# WORK REQUIRED
Please continue the quoted passage.

# QUOTED PASSAGE
......

In China's Rush to Riches, It Tries to Curb Child Labor

LI SHUHUI is among a growing corps of rural youngsters working under harsh conditions in urban China.

Paid less than $15 monthly, the raggedly dressed 14-year-old works as domestic help for two families and provides twice-daily massages to an elderly employer.

She and a sister work to help support family in Shandong Province since their father died and their mother abandoned them. ''I don't mind the housework. But the most uncomfortable thing is giving massages to the old man,'' says the girl, who denies that she is sexually abused.

Under a new labor law effective Jan. 1, China has launched an initiative against the recruitment and employment of children under 16. Although youngsters have long been key laborers in the countryside, the hiring, recruitment, and even kidnapping of children to work small jobs, sell, beg, or be forced into prostitution in cities is on the rise, according to the official Chinese press.

''Employment of children cripples them mentally and physically damaging the hope and future of the nation,'' reports the official China Women's News.

China's rapid market-style economic changes have unhinged Communist social controls and set millions of rural Chinese in motion. Joining the flow in increasing numbers are youngsters displaced from their homes, blocked from attending school, and scrounging for work to support themselves and other family.

In 1994, a survey by the Ministry of Civil Affairs and the United Nations Children's Fund estimated that 200,000 homeless children, ages 4 to 11, have been thrown out on the streets by farming disasters, poverty, broken families, and inadequate care. Chinese experts admit the study underestimates the scale of the problem here.

In 1990, another joint study said that only three-quarters of China's more-than-300 million children ages 6 to 14 attend school regularly.

IN recent months, the press has spotlighted the growing incidence of children exploited to cut labor costs and boost profits. Children as young as five years are at work on construction sites where they receive little food and sometimes no pay, or are employed in large numbers in textile factories and other sweatshops where they are sometimes locked in and not allowed to leave.

In a December report, China Women's News said that 18 coal-mine owners in Hunan Province had been arrested for kidnapping children and forcing them to work without proper food and water in brutal conditions. More than 100 youngsters were rescued from the coal mines after being ''arbitrarily beaten, scolded, subjected to mistreatment'' and paid little, the paper reported.

......

# STORED DATA
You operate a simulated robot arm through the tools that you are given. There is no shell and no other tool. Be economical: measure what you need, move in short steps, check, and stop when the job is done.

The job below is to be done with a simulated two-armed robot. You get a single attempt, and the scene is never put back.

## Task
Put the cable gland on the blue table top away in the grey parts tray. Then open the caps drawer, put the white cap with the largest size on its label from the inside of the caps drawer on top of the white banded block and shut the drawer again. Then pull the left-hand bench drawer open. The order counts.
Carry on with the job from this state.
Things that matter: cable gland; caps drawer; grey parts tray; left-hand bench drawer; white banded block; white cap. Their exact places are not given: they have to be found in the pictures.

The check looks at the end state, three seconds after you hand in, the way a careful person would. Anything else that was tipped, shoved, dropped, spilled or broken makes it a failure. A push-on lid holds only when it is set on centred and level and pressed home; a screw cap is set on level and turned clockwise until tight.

......

# RESULT OF THIS EXERCISE
The children worked 10-hour days shifting heavy loads, were fed only water and melons, and slept in tents crowded with 40 children each. They were saved after two escaped from mine supervisors distracted by adult workers.

Recruiting flower girls in villages and forcing them to sell on city streets has also been attacked by the Chinese press. Last month, the southern city of Guangzhou cracked down on gangs of young flower sellers, who are recruited and exploited by bosses, and sent about 25 girls, ages 4 to 12, home to Hunan Province.

But the Yang-cheng Evening News said the raids alerted bosses, who were believed to have taken their young vendors to other cities to avoid getting caught.

In Beijing, the gang bosses position the young girls outside stores and restaurants frequented by foreigners for up to seven hours daily but give them only 10 percent of their take and cut their pay if fewer than 10 flowers are sold, according to China News.

Their families often turn them over to a boss, whom the girls call ''uncle,'' because they are too small to do heavy farm work and their families have no money to support and educate them.

''These recent cases are their [the government's] way of saying that they're trying to address this problem,'' comments a Western diplomat, who says child labor is a part of the overall breakdown of law and order in the countryside. ''Comparatively speaking, it doesn't seem the problem is as bad in China as in some other countries.''

Because Li Shuhui is under 16, the Beijing domestic cannot apply for a temporary living pass in the Chinese capital and must live and work underground. But during the past year, she has managed to save about $60 to send to her grandmother and has begun tutoring herself from textbooks during her limited free time.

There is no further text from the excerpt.